Litigation represents a new front in the war against misinformation, a scourge that has reshaped US politics, deprived citizens of common facts and paved the way for the deadly January 6th attack on the Capitol in Washington. Fox News, for instance, paid millions last year to settle a claim from the family of a murdered Democratic National Committee staff member falsely accused by Fox hosts of leaking emails to WikiLeaks.

But the use of defamation suits has also raised uneasy questions about how to police a news media that counts on first amendment protections – even as some conservative outlets advanced Trump’s lies and eroded public faith in the democratic process.

"If you had asked me 15 years, five years ago, whether I would ever have gotten involved in a defamation case, I would have told you no," said Roberta Kaplan, a lawyer who is representing Trump's niece, Mary Trump, and writer E Jean Carroll in defamation suits against the former president.


Like other prominent liberals in her profession, Kaplan had long considered defamation suits a way for the wealthy and powerful to try to silence their critics. Last year, Trump's campaign sued multiple news organisations for coverage that the president deemed unfavourable or unfair. Technology billionaire Peter Thiel bankrolled Hulk Hogan's suit against gossip blog Gawker that ultimately bankrupted the business.

“What’s changed,” Kaplan said, “and we’ve all seen it happen before our eyes, is the fact that so many people out there, including people in positions of authority, are just willing to say anything, regardless of whether it has any relationship to the truth or not.”

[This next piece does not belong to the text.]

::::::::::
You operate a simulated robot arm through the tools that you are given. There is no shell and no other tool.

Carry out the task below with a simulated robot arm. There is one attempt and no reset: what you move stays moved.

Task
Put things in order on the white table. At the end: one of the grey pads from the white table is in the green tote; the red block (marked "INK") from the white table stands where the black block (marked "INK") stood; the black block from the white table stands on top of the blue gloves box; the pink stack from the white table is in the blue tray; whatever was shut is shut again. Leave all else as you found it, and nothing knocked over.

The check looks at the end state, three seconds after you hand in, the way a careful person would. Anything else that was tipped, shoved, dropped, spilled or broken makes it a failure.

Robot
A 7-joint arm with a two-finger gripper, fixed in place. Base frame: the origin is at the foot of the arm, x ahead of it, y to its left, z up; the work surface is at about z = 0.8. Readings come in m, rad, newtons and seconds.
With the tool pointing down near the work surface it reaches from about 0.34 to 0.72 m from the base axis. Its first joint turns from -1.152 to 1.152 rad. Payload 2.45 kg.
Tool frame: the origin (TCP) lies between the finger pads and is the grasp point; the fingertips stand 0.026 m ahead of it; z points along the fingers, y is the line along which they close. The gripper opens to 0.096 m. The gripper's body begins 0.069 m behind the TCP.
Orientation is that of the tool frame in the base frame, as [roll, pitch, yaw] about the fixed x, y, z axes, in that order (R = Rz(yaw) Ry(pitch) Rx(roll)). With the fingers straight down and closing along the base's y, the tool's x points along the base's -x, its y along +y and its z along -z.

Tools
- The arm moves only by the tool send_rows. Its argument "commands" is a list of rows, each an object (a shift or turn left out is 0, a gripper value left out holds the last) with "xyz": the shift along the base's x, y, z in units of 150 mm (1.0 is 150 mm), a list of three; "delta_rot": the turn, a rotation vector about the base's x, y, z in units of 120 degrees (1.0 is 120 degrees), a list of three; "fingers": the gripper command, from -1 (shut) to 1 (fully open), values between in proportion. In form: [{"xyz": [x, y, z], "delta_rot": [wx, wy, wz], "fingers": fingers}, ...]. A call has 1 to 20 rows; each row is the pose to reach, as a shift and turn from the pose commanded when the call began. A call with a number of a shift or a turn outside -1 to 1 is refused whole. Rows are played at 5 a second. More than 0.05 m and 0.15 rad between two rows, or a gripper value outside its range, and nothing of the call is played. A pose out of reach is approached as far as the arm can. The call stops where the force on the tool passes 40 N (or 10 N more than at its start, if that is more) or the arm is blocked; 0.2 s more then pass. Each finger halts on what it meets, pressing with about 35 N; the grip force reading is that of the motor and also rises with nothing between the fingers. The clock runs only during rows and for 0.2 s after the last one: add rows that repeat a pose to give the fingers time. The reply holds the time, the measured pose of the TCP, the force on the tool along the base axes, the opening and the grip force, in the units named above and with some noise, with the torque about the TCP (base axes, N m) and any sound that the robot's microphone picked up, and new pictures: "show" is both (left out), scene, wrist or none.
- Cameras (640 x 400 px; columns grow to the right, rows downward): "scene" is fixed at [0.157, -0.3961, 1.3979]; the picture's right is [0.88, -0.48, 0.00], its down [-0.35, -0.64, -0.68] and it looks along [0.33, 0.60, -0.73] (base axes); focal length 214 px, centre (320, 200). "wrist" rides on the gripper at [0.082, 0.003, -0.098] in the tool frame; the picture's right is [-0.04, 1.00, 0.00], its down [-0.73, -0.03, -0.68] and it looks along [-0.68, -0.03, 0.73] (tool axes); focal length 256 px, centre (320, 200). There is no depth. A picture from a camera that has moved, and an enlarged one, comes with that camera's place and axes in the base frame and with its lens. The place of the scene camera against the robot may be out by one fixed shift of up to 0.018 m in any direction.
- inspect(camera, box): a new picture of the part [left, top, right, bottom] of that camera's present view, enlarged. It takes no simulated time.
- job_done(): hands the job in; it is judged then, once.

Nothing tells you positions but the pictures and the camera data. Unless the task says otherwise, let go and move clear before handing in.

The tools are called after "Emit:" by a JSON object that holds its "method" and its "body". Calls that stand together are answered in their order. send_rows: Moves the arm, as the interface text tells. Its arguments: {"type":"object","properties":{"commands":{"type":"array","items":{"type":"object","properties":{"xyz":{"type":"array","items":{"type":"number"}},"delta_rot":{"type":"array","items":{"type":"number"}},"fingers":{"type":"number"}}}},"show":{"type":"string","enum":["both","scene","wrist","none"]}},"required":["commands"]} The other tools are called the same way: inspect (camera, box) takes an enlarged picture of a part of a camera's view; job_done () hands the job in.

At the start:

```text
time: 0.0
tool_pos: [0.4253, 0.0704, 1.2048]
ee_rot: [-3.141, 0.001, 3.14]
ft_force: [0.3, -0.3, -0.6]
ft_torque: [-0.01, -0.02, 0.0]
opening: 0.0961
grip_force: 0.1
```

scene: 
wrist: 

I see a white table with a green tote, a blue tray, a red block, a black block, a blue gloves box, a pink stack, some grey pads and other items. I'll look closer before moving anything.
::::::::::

Some first amendment lawyers say that an axiom – the best antidote to bad speech is more speech – may no longer apply in a media landscape where misinformation can flood public discourse via countless channels, from cable news to the Facebook pages of family and friends.

“This shouldn’t be the way to govern speech in our country,” Kaplan said. “It’s not an efficient or productive way to promote truth-telling or quality journalistic standards through litigating in court. But I think it’s gotten to the point where the problem is so bad right now, there’s virtually no other way to do it.”

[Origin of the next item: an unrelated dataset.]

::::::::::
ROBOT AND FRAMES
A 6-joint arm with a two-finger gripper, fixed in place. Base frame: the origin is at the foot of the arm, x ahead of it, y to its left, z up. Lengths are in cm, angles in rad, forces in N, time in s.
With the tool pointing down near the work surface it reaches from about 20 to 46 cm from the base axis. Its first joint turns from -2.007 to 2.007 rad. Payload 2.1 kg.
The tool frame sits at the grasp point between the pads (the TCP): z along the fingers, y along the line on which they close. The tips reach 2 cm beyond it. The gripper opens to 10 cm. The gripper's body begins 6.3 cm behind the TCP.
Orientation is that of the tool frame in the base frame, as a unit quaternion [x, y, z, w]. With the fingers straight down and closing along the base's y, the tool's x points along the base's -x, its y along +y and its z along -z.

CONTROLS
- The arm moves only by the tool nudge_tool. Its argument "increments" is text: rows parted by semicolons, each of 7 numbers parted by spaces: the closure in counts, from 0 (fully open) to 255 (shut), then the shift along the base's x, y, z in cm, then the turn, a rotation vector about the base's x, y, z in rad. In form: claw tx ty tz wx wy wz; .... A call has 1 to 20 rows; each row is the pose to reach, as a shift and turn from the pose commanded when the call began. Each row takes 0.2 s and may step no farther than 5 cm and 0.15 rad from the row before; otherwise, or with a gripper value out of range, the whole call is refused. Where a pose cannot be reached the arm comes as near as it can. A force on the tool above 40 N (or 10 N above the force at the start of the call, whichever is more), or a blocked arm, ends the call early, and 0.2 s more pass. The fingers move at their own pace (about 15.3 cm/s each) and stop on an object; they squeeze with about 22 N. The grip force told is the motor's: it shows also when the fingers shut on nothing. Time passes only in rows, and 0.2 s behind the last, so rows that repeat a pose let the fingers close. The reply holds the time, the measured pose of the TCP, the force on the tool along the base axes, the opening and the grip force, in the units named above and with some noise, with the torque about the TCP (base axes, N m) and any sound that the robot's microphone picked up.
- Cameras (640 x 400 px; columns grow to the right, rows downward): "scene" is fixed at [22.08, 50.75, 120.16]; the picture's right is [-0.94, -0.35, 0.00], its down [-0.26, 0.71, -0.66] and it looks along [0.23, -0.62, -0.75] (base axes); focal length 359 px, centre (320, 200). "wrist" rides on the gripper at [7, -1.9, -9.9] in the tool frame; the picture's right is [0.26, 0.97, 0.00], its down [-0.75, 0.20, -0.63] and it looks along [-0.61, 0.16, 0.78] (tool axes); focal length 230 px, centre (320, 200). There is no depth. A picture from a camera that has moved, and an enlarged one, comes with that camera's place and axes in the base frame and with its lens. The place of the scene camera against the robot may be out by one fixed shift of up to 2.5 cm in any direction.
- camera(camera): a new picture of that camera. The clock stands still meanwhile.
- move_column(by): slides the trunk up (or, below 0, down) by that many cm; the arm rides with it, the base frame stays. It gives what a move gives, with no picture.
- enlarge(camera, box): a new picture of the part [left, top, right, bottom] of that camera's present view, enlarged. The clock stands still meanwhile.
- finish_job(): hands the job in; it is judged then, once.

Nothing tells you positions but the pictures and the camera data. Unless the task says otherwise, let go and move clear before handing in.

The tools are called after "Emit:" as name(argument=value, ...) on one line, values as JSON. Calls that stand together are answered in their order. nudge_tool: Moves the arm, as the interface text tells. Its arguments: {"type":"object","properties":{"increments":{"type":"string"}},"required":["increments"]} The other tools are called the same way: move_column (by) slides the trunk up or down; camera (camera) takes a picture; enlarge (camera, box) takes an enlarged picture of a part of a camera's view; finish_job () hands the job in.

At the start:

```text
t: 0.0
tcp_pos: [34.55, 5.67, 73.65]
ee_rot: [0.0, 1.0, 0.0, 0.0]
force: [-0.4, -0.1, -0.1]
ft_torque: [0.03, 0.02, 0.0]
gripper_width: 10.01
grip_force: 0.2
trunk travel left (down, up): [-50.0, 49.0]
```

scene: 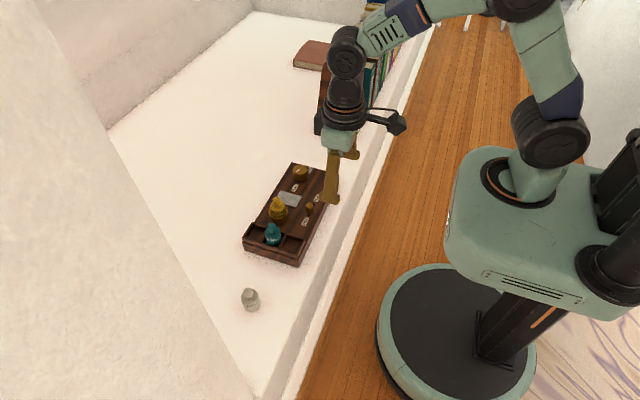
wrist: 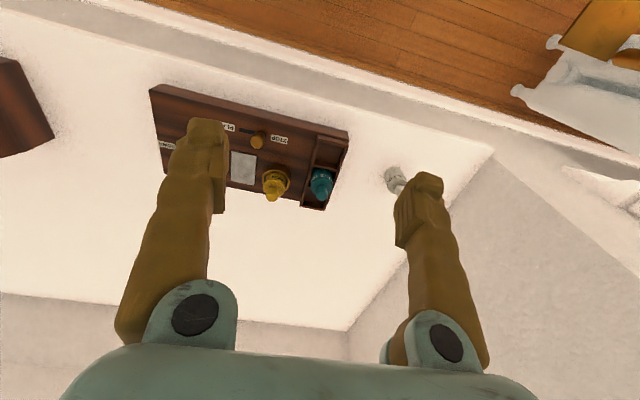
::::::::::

Trump’s rise is an inextricable part of this shift. His popularity boosted the profits and power of the right-wing commentators and media outlets that defended him. In November, when Trump cast doubt on the outcome of the presidential election despite no credible evidence, it made commercial and editorial sense for his media allies to follow his lead.

Newsmax anchor Greg Kelly refused to accept Joe Biden as president-elect and was rewarded with a surge in ratings. Fox News was more cautious – the network declared Biden the next president on November 7th – but some Fox stars, including Dobbs, Bartiromo and Pirro, offered significant airtime to his lawyers, Giuliani and Powell, and others who pushed the outlandish election fraud narrative.

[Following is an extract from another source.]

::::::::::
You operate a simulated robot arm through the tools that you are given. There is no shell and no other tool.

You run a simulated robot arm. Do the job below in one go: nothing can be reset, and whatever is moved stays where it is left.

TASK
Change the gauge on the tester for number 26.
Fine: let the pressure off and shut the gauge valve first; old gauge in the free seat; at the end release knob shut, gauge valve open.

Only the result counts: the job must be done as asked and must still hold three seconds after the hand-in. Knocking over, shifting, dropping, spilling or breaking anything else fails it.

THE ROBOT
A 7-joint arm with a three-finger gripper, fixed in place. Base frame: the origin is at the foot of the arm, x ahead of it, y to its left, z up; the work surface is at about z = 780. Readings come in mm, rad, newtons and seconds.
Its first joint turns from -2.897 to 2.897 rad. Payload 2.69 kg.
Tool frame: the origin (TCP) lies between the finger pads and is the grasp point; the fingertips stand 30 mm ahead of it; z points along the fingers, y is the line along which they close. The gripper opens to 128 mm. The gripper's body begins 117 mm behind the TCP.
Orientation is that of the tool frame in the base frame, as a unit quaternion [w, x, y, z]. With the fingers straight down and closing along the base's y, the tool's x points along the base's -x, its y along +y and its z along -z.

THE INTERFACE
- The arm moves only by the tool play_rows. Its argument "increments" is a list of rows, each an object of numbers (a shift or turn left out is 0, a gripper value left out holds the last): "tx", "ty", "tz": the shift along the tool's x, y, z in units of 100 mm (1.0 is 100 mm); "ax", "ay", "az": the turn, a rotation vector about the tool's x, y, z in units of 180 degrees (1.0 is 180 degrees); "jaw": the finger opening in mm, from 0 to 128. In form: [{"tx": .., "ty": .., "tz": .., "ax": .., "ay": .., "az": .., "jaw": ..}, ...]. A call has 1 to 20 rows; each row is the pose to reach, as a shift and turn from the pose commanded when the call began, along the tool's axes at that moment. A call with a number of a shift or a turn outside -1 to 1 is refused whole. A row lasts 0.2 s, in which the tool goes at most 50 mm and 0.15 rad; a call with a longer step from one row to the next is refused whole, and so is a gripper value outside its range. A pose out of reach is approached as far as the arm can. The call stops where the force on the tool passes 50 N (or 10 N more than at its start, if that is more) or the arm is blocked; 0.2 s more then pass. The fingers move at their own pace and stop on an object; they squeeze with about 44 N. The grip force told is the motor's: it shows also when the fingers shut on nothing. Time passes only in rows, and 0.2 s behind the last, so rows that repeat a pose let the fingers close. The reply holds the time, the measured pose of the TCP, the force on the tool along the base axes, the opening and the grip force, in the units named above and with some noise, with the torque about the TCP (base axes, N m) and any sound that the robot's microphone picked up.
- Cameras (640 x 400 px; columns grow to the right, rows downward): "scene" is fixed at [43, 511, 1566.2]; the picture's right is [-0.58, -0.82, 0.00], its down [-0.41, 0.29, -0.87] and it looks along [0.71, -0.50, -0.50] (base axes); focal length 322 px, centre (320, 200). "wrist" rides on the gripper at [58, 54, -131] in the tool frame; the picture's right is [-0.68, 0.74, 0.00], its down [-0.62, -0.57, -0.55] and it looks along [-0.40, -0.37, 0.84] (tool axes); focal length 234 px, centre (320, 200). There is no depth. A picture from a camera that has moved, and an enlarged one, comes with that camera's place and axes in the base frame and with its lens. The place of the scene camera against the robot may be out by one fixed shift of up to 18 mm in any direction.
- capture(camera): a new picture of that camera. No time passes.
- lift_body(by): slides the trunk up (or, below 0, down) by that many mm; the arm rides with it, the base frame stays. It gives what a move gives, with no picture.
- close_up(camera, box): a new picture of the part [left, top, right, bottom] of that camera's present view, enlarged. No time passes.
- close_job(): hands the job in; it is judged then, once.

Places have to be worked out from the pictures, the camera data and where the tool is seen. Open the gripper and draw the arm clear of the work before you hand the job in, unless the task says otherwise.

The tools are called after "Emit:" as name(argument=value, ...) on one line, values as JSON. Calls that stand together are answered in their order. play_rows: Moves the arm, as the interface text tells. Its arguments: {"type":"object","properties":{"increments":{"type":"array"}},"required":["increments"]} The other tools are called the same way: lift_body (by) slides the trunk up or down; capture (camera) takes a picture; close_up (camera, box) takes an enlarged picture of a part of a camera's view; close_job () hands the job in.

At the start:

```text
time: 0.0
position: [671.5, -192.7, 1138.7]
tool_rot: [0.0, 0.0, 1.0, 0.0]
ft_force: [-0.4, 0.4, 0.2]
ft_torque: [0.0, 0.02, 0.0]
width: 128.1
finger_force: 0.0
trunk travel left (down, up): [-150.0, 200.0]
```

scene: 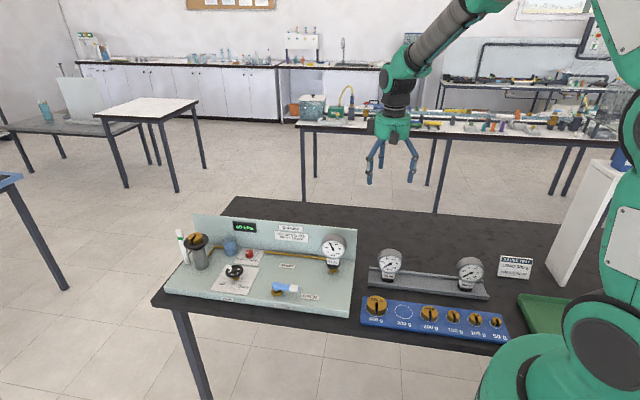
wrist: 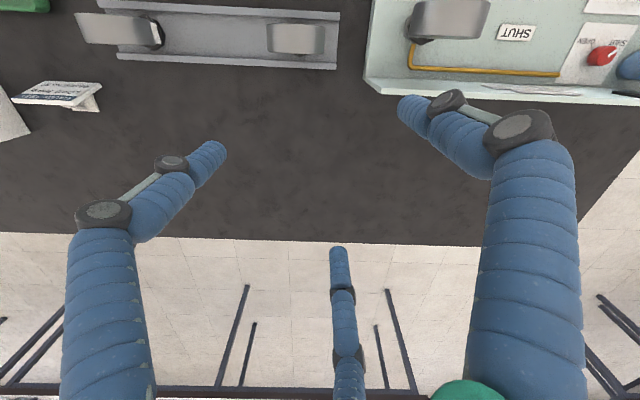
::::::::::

In one example cited in the 276-page complaint filed by Smartmatic, Dobbs's programme broadcast a false claim by Powell that Hugo Chávez, the former president of Venezuela, had been involved in creating the company's technology and installed software so that votes could be switched undetected. (Chávez, who died in 2013, did not have anything to do with Smartmatic.)

Smartmatic also cited an episode of Lou Dobbs Tonight in which Giuliani falsely described the election as “stolen” and claimed that hundreds of thousands of “unlawful ballots” had been found. Dobbs described the election as the end to “a 4½-year-long effort to overthrow the president of the United States” and raised the spectre of outside interference.

“It has the feeling of a cover-up in certain places, you know – putting the servers in foreign countries, private companies,” Dobbs said.

Fox has promised to fight the litigation. “We are proud of our 2020 election coverage and will vigorously defend this meritless lawsuit in court,” the network said in a statement the day before it cancelled Dobbs’s show.

Potential damage

Executives in conservative media argue that the Smartmatic lawsuit raises uncomfortable questions about how news organisations should present public figures: Powell was a conspiracist, but she was also the president’s lawyer. Should a media outlet be allowed to broadcast her claims?

"There's a new standard created out of this that is very dangerous for all the cable channels," Christopher Ruddy, the owner of Newsmax and a Trump confidant, said in an interview on Saturday. "You have to fact-check everything public figures say, and you could be held libellous for what they say." Ruddy contends that Newsmax presented a fair view of the claims about election fraud and voting technology companies.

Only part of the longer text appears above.